-- start of Data block --

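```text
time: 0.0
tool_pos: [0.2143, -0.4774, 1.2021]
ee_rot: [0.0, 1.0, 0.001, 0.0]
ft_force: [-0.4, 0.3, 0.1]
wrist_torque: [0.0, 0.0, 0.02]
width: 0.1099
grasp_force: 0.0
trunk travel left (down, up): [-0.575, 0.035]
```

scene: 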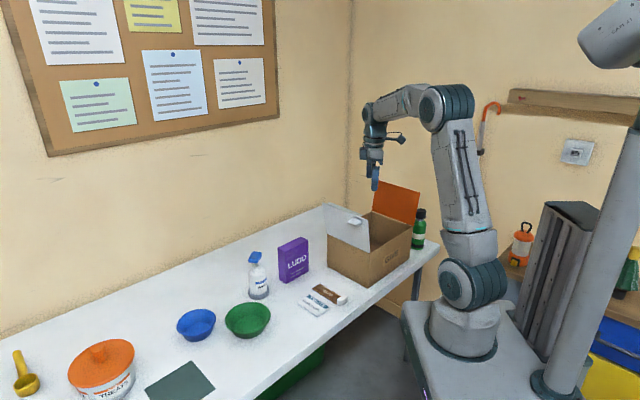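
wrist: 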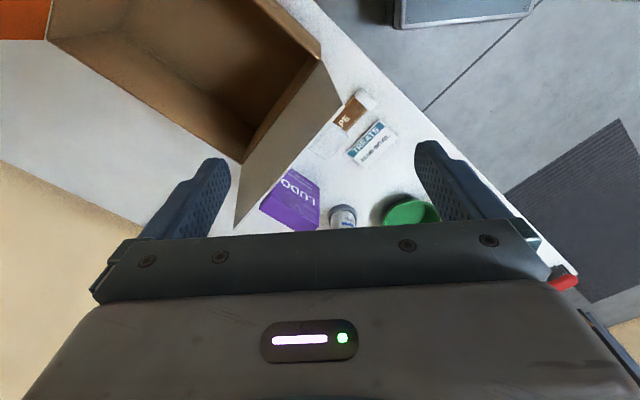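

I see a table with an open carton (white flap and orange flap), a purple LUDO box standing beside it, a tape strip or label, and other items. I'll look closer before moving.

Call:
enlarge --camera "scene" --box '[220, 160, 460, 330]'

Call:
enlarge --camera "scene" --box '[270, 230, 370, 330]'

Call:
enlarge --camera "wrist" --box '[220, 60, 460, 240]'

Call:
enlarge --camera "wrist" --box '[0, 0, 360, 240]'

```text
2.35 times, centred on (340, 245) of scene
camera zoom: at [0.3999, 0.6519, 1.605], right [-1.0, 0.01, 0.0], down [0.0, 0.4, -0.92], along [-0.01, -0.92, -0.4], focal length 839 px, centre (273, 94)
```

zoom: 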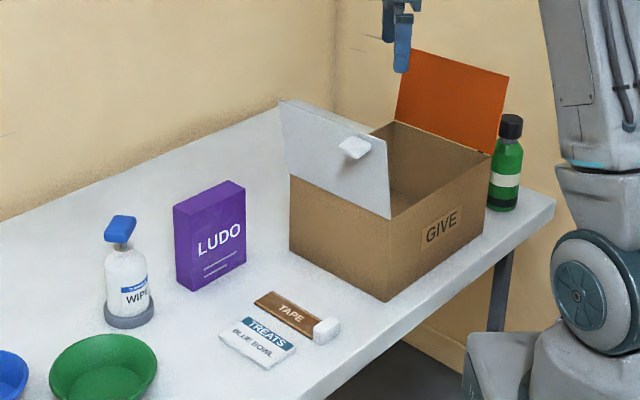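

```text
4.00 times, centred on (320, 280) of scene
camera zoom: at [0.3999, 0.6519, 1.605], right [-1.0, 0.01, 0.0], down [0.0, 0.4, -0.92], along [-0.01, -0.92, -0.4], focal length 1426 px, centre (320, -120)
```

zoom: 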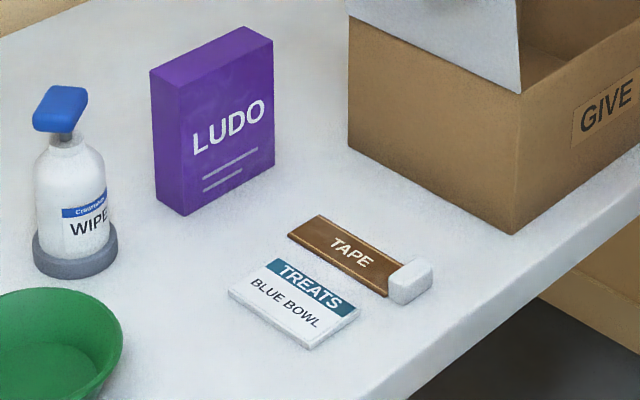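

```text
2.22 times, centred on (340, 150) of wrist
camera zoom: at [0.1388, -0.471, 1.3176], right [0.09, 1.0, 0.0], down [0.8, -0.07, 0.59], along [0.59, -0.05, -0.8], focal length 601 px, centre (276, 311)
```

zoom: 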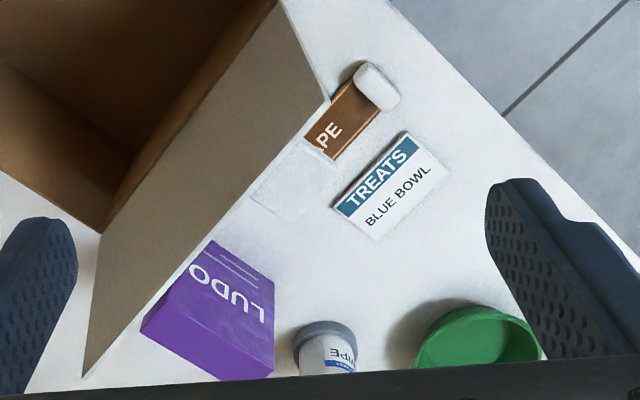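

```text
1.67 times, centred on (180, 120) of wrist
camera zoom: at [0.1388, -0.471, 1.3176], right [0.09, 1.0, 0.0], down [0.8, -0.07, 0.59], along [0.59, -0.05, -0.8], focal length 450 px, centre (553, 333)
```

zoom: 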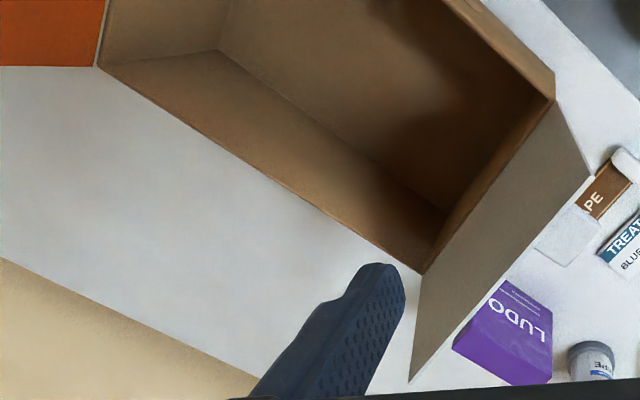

-- end of Data block --

*Work to complete*.
Repeat the material above word for word, please, apart from its images. The answer is a JSON array that holds each line as a string and skips blank lines.

*Correct result*.
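[
  "```text",
  "time: 0.0",
  "tool_pos: [0.2143, -0.4774, 1.2021]",
  "ee_rot: [0.0, 1.0, 0.001, 0.0]",
  "ft_force: [-0.4, 0.3, 0.1]",
  "wrist_torque: [0.0, 0.0, 0.02]",
  "width: 0.1099",
  "grasp_force: 0.0",
  "trunk travel left (down, up): [-0.575, 0.035]",
  "```",
  "scene: ",
  "wrist: ",
  "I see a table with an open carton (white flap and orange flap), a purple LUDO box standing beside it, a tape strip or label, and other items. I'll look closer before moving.",
  "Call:",
  "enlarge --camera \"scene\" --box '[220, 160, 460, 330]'",
  "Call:",
  "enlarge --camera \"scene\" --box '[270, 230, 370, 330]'",
  "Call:",
  "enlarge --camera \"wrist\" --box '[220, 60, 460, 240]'",
  "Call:",
  "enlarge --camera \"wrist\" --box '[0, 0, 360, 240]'",
  "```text",
  "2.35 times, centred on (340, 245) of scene",
  "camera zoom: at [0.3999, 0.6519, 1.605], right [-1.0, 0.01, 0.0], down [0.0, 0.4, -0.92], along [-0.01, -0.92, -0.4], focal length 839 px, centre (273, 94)",
  "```",
  "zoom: ",
  "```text",
  "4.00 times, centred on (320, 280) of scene",
  "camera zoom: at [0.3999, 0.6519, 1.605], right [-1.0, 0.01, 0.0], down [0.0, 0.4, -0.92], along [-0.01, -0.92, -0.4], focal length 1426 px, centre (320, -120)",
  "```",
  "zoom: ",
  "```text",
  "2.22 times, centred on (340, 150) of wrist",
  "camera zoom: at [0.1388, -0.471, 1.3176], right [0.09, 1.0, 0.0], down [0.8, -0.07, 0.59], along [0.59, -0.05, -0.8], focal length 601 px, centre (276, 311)",
  "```",
  "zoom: ",
  "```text",
  "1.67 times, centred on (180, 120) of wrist",
  "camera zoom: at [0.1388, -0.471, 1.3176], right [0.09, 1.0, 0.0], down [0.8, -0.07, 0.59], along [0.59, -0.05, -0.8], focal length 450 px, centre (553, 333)",
  "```",
  "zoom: "
]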